Data segment →
--------------------
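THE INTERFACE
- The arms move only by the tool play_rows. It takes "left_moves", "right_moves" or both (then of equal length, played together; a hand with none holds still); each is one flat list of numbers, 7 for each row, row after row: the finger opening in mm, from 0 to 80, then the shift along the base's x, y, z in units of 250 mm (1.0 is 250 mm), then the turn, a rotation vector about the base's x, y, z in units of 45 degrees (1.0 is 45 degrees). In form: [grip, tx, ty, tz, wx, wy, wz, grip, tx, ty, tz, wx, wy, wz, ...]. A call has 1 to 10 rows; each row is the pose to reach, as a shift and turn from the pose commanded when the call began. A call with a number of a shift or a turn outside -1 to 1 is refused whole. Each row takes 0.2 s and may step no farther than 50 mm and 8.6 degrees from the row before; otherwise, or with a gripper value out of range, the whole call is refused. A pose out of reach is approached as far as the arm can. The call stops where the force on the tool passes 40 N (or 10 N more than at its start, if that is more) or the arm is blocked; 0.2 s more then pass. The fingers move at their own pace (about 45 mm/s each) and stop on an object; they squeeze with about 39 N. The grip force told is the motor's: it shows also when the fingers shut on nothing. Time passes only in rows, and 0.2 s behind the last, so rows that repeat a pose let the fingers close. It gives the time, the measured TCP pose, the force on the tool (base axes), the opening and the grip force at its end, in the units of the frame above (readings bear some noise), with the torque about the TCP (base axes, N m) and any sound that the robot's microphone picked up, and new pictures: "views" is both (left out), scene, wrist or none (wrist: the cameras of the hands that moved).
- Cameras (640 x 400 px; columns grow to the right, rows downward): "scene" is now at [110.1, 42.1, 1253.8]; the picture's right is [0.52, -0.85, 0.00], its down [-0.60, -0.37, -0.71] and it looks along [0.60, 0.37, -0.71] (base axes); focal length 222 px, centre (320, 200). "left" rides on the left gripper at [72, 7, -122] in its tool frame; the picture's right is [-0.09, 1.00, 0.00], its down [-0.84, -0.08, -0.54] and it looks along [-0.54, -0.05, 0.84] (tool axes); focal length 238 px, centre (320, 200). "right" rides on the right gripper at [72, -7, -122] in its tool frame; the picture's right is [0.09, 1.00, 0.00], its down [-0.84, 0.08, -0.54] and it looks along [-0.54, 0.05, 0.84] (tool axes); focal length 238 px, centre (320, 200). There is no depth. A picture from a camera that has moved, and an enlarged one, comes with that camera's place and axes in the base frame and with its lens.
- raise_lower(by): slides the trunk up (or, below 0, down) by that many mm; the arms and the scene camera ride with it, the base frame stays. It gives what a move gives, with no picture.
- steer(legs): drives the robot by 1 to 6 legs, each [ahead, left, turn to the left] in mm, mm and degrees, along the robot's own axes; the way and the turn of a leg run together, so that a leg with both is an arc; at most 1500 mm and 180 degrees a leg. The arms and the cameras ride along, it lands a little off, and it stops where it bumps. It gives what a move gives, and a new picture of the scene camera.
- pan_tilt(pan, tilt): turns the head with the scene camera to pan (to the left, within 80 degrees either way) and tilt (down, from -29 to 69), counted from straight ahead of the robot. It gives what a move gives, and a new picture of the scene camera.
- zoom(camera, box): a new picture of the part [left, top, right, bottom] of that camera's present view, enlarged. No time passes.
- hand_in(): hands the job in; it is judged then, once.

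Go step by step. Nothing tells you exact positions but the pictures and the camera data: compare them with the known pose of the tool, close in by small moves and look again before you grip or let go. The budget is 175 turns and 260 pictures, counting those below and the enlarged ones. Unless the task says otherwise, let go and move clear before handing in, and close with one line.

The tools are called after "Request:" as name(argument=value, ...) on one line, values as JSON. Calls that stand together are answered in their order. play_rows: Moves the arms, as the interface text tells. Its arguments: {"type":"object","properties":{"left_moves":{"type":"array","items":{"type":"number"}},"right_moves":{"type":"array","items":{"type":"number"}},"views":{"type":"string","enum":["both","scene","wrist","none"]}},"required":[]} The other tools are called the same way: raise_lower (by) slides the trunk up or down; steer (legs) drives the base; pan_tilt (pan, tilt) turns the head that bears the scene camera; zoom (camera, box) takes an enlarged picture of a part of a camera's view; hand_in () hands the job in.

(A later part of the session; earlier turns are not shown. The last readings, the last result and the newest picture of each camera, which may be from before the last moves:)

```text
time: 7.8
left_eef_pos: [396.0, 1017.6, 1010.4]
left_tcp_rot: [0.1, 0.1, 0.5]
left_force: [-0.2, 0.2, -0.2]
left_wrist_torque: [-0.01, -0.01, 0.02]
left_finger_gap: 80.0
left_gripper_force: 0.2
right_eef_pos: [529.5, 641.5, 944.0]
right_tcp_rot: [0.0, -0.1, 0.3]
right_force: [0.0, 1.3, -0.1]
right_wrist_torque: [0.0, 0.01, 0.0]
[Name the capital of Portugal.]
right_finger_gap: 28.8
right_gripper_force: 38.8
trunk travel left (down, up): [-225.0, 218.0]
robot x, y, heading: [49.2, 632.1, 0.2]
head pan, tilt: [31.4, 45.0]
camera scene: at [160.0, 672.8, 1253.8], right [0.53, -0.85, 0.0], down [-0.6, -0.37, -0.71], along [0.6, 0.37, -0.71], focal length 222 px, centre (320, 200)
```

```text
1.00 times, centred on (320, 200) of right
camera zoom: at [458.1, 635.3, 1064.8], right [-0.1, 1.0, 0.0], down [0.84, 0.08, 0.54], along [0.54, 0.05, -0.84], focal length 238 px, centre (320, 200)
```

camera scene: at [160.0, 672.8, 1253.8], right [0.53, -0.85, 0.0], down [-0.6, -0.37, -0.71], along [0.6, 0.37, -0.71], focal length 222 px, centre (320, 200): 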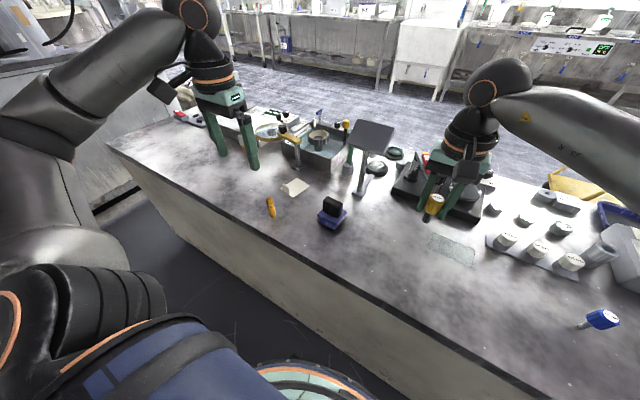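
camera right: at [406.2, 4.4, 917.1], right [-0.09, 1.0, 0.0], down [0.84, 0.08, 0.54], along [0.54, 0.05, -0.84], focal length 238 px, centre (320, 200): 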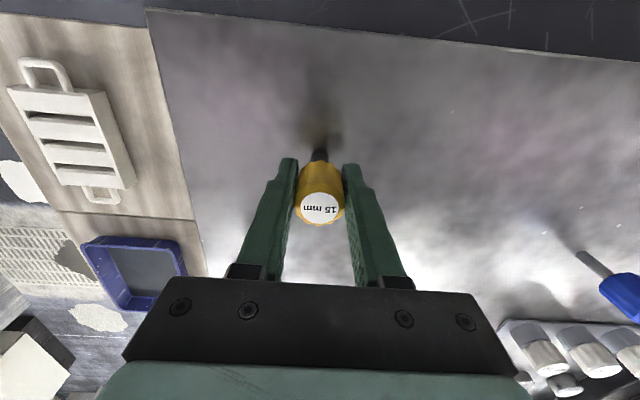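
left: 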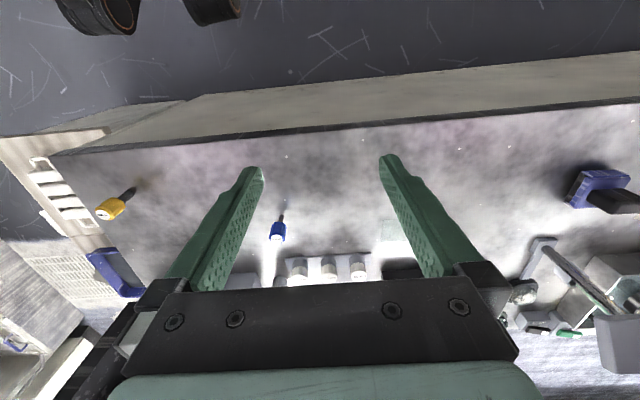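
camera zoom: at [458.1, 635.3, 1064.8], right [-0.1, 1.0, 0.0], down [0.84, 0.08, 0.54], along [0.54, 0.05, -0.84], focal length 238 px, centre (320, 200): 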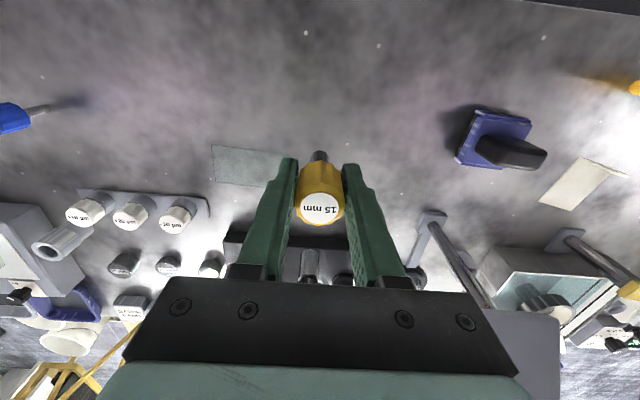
--------------------
Task goal → Each line that has the word "then" should be copied.

Exercise output →
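- The arms move only by the tool play_rows. It takes "left_moves", "right_moves" or both (then of equal length, played together; a hand with none holds still); each is one flat list of numbers, 7 for each row, row after row: the finger opening in mm, from 0 to 80, then the shift along the base's x, y, z in units of 250 mm (1.0 is 250 mm), then the turn, a rotation vector about the base's x, y, z in units of 45 degrees (1.0 is 45 degrees). In form: [grip, tx, ty, tz, wx, wy, wz, grip, tx, ty, tz, wx, wy, wz, ...]. A call has 1 to 10 rows; each row is the pose to reach, as a shift and turn from the pose commanded when the call began. A call with a number of a shift or a turn outside -1 to 1 is refused whole. Each row takes 0.2 s and may step no farther than 50 mm and 8.6 degrees from the row before; otherwise, or with a gripper value out of range, the whole call is refused. A pose out of reach is approached as far as the arm can. The call stops where the force on the tool passes 40 N (or 10 N more than at its start, if that is more) or the arm is blocked; 0.2 s more then pass. The fingers move at their own pace (about 45 mm/s each) and stop on an object; they squeeze with about 39 N. The grip force told is the motor's: it shows also when the fingers shut on nothing. Time passes only in rows, and 0.2 s behind the last, so rows that repeat a pose let the fingers close. It gives the time, the measured TCP pose, the force on the tool (base axes), the opening and the grip force at its end, in the units of the frame above (readings bear some noise), with the torque about the TCP (base axes, N m) and any sound that the robot's microphone picked up, and new pictures: "views" is both (left out), scene, wrist or none (wrist: the cameras of the hands that moved).
- hand_in(): hands the job in; it is judged then, once.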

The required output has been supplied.